---------- SUPPLIED INFORMATION ----------

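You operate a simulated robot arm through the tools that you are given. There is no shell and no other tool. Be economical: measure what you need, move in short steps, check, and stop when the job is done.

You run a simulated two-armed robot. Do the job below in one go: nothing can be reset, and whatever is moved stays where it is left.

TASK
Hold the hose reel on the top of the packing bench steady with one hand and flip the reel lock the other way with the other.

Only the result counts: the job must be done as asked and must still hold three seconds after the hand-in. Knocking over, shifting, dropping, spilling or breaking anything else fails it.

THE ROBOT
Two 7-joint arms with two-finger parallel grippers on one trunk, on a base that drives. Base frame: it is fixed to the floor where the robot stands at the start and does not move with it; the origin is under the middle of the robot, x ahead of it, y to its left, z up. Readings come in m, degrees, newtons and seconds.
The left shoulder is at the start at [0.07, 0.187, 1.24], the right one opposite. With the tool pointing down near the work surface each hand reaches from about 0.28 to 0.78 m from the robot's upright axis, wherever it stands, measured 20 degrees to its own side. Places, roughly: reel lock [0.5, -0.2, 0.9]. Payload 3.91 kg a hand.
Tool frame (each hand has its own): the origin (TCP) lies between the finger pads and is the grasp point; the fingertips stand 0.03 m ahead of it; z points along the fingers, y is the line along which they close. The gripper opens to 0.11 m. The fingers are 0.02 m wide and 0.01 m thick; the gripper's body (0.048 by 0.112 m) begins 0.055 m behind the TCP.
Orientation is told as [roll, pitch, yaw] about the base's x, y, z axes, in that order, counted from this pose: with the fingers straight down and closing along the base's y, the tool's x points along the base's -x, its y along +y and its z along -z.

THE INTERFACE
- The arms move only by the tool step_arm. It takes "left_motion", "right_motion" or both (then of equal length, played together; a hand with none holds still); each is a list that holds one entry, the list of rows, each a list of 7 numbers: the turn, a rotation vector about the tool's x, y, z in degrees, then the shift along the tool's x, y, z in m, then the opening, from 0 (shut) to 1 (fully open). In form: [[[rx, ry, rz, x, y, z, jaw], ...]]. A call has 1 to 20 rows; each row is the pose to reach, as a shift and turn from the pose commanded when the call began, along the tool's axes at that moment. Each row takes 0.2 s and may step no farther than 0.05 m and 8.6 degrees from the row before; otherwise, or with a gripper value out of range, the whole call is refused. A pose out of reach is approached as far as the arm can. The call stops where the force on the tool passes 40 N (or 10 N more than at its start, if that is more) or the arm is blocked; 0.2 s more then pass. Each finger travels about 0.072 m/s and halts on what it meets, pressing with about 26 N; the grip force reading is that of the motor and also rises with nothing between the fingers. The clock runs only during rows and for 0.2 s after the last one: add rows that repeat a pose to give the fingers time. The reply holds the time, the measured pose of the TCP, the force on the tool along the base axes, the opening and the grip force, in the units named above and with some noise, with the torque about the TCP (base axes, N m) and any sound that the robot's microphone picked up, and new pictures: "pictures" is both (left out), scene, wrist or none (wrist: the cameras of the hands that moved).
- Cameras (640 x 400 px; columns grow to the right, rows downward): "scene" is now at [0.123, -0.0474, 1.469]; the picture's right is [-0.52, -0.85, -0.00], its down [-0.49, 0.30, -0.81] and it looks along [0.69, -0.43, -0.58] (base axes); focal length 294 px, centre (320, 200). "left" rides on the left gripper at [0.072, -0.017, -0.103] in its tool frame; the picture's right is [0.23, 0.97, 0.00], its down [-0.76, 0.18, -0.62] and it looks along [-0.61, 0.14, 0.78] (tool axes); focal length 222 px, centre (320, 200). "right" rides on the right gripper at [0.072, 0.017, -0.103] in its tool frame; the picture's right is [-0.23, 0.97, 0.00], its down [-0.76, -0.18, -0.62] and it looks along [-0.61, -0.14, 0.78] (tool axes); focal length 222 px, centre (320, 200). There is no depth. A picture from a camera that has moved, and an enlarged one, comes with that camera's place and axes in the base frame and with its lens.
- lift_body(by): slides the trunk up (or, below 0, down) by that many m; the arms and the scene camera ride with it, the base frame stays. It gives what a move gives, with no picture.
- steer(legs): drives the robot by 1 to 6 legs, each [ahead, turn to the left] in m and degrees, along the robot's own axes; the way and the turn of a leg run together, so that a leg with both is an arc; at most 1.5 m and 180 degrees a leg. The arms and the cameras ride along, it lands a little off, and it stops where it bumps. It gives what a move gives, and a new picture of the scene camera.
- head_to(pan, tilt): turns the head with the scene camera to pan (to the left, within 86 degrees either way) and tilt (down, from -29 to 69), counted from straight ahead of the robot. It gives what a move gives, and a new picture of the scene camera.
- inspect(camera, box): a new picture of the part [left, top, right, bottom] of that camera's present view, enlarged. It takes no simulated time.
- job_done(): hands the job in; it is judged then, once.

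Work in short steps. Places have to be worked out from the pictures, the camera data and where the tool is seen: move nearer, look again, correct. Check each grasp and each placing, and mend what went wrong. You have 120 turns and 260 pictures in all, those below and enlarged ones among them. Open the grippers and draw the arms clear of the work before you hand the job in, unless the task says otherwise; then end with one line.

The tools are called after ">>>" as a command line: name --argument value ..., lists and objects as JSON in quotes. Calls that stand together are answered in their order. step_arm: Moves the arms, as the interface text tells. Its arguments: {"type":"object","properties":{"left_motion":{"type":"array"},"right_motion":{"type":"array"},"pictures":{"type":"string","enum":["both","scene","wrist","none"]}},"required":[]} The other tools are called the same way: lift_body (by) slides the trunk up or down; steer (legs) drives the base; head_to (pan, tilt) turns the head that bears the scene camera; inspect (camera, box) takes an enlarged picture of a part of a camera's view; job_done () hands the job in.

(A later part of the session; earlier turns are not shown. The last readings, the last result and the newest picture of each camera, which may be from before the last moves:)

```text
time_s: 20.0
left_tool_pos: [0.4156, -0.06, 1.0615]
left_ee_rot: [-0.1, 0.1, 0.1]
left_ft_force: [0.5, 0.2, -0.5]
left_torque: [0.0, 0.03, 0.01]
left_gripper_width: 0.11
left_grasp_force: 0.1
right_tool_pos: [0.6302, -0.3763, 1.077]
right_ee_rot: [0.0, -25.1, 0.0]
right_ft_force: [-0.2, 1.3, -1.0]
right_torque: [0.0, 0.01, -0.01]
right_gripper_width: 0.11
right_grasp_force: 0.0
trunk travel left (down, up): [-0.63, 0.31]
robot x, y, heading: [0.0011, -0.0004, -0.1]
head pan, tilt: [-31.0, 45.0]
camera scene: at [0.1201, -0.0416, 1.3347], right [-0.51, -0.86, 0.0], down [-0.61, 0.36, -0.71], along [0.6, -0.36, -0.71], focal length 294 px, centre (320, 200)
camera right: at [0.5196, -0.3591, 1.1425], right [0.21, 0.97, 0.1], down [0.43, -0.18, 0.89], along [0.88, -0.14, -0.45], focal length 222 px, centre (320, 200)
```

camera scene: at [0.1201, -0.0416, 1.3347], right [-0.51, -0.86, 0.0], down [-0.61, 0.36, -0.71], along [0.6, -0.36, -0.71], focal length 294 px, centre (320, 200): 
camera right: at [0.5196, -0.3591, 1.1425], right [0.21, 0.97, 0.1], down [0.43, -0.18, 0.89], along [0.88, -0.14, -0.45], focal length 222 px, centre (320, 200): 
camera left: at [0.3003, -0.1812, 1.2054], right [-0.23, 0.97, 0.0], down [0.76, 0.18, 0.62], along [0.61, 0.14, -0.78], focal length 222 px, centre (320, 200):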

----------

## STATED EXERCISE
From the material above, gather all lines that include the string "stays" and copy them.

## EXPECTED OUTPUT
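You run a simulated two-armed robot. Do the job below in one go: nothing can be reset, and whatever is moved stays where it is left.
- lift_body(by): slides the trunk up (or, below 0, down) by that many m; the arms and the scene camera ride with it, the base frame stays. It gives what a move gives, with no picture.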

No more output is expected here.